## Material for this task
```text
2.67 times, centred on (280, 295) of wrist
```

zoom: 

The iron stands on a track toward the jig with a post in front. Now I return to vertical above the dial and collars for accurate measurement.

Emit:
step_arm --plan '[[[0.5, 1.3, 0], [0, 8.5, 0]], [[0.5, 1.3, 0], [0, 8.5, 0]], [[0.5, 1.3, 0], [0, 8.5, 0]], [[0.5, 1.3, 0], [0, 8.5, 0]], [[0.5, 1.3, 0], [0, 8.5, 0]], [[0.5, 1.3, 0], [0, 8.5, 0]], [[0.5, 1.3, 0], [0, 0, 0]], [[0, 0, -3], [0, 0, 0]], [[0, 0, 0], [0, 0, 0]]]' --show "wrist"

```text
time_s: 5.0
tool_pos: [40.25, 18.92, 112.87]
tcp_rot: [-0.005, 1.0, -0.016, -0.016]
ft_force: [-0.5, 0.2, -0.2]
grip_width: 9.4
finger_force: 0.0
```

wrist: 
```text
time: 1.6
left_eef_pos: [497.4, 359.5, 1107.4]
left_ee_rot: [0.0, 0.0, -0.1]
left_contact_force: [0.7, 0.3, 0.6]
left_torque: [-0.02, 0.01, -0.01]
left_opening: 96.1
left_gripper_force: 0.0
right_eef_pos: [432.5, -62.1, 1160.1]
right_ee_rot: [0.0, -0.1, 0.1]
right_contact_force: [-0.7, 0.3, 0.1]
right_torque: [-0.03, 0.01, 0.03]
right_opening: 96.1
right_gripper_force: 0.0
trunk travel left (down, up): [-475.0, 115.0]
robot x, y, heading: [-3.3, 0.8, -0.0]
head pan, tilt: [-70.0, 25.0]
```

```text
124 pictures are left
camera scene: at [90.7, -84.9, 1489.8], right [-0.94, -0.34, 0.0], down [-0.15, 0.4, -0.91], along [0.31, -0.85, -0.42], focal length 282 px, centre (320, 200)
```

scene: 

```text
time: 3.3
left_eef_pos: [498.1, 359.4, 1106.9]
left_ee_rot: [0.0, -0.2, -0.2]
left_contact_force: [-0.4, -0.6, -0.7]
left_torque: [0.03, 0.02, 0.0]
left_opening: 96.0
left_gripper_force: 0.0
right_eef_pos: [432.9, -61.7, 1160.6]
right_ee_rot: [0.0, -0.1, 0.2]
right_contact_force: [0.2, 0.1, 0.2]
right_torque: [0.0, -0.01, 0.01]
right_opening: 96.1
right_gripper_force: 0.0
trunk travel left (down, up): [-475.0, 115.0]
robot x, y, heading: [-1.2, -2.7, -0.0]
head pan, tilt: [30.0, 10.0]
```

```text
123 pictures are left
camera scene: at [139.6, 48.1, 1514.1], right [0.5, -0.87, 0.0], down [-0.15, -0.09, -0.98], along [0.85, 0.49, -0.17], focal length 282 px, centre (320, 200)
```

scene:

## Your instructions
Transcribe every entry word for word.

## Task response
```text
2.67 times, centred on (280, 295) of wrist
```

zoom: 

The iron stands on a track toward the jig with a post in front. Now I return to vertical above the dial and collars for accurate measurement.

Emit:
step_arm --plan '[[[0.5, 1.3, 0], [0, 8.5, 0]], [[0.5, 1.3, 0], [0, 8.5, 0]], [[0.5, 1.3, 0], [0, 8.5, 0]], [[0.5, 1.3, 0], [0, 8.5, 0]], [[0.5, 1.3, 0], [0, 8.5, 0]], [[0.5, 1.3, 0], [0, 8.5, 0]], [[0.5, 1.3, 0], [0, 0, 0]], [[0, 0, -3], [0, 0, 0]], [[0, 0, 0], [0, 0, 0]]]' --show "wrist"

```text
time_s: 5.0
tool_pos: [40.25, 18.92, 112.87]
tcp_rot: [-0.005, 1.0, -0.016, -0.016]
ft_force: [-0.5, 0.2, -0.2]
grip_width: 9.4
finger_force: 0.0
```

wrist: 
```text
time: 1.6
left_eef_pos: [497.4, 359.5, 1107.4]
left_ee_rot: [0.0, 0.0, -0.1]
left_contact_force: [0.7, 0.3, 0.6]
left_torque: [-0.02, 0.01, -0.01]
left_opening: 96.1
left_gripper_force: 0.0
right_eef_pos: [432.5, -62.1, 1160.1]
right_ee_rot: [0.0, -0.1, 0.1]
right_contact_force: [-0.7, 0.3, 0.1]
right_torque: [-0.03, 0.01, 0.03]
right_opening: 96.1
right_gripper_force: 0.0
trunk travel left (down, up): [-475.0, 115.0]
robot x, y, heading: [-3.3, 0.8, -0.0]
head pan, tilt: [-70.0, 25.0]
```

```text
124 pictures are left
camera scene: at [90.7, -84.9, 1489.8], right [-0.94, -0.34, 0.0], down [-0.15, 0.4, -0.91], along [0.31, -0.85, -0.42], focal length 282 px, centre (320, 200)
```

scene: 

```text
time: 3.3
left_eef_pos: [498.1, 359.4, 1106.9]
left_ee_rot: [0.0, -0.2, -0.2]
left_contact_force: [-0.4, -0.6, -0.7]
left_torque: [0.03, 0.02, 0.0]
left_opening: 96.0
left_gripper_force: 0.0
right_eef_pos: [432.9, -61.7, 1160.6]
right_ee_rot: [0.0, -0.1, 0.2]
right_contact_force: [0.2, 0.1, 0.2]
right_torque: [0.0, -0.01, 0.01]
right_opening: 96.1
right_gripper_force: 0.0
trunk travel left (down, up): [-475.0, 115.0]
robot x, y, heading: [-1.2, -2.7, -0.0]
head pan, tilt: [30.0, 10.0]
```

```text
123 pictures are left
camera scene: at [139.6, 48.1, 1514.1], right [0.5, -0.87, 0.0], down [-0.15, -0.09, -0.98], along [0.85, 0.49, -0.17], focal length 282 px, centre (320, 200)
```

scene:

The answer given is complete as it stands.